With the rampant rumors that the Padres would consider moving Adrian Gonzalez to Boston only if the Red Sox were willing to ship Jacoby Ellsbury to Southern California, the question has been brought to the forefront.
Some people believe the Red Sox would be crazy to send the 26-year-old speedster away in a trade, while others think adding a cleanup hitter to a nearly complete lineup would complete Boston’s batting order. Of course, Ellsbury’s assets are undeniable, but this conversation focuses more on philosophy than skill sets.
For the better part of the past two seasons, speed has been atop the order in the Red Sox lineup. Ellsbury has batted leadoff in 244 of his 331 career games. That has given the Red Sox a legitimate game-changer batting ahead of legitimate RBI men. When speed such as Ellsbury’s is leading off first base, every pitch is affected. The value simply can’t be overstated.
On the other hand, in looking at Boston’s lineup, it’s missing a clear-cut cleanup hitter. The lineups of 2004 and 2007 boasted a formidable one-two punch of David Ortiz and Manny Ramirez. Opposing teams needed to plan how they approached every single hitter while keeping Ortiz and Ramirez in the back of their minds.
Now, things are very different. Kevin Youkilis is an excellent hitter, and he can do anything the team asks of him. But asking him to be a power hitter turns him into more of a one-dimensional player. Victor Martinez has a sweet stroke, but it’s more suited to drive the ball to the gaps than it is to send shots over the wall.

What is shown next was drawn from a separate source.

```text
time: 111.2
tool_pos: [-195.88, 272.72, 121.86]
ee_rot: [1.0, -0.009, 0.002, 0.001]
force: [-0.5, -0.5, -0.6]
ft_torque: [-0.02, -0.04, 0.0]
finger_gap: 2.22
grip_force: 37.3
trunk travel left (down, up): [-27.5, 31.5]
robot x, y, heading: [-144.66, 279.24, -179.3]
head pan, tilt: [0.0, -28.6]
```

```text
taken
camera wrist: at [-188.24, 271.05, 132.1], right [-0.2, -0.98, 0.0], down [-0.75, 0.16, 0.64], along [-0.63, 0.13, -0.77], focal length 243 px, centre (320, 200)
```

With Jason Bay most likely out of the picture altogether, the Red Sox are lacking the impact hitter in the 4-spot that they need.
So what do the Red Sox do? Trading away Ellsbury would mean trading away one aspect of the game that is nearly impossible to find again. He’s not Ted Williams at the plate, but when Ellsbury is on base, there’s nobody more dangerous. The Red Sox could find their power bat, but what would the ultimate cost be?
There really is no answer. However, as valuable as Gonzalez’s power bat may be to the team, acquiring a bat before the July 31 trading deadline is a much more realistic possibility than replacing speed like Ellsbury possesses (with 2004 being an exception).
The unenviable task of making the decision rests in the hands of Theo Epstein and the rest of the Red Sox staff. In dealing with philosophical questions and hypothetical situations, there just aren’t any easy choices. If Ellsbury is traded for Gonzalez, there will always be the question of “what if?” The same will be wondered if Gonzalez stays in San Diego.
For Epstein, the good news is that regardless of what he does, the Red Sox are in a position of power. Josh Beckett, Jon Lester and John Lackey should help counteract some lack in offensive punch, and Youkilis, Martinez, Dustin Pedroia and J.D. Drew still lead an effective lineup.
Ideally, Epstein could work out a trade without sacrificing Ellsbury. Realistically, Jed Hoyer probably wouldn’t agree. In this case, there’s no right decision, but there’s always the risk of making the wrong one. The trouble is not knowing until it’s too late.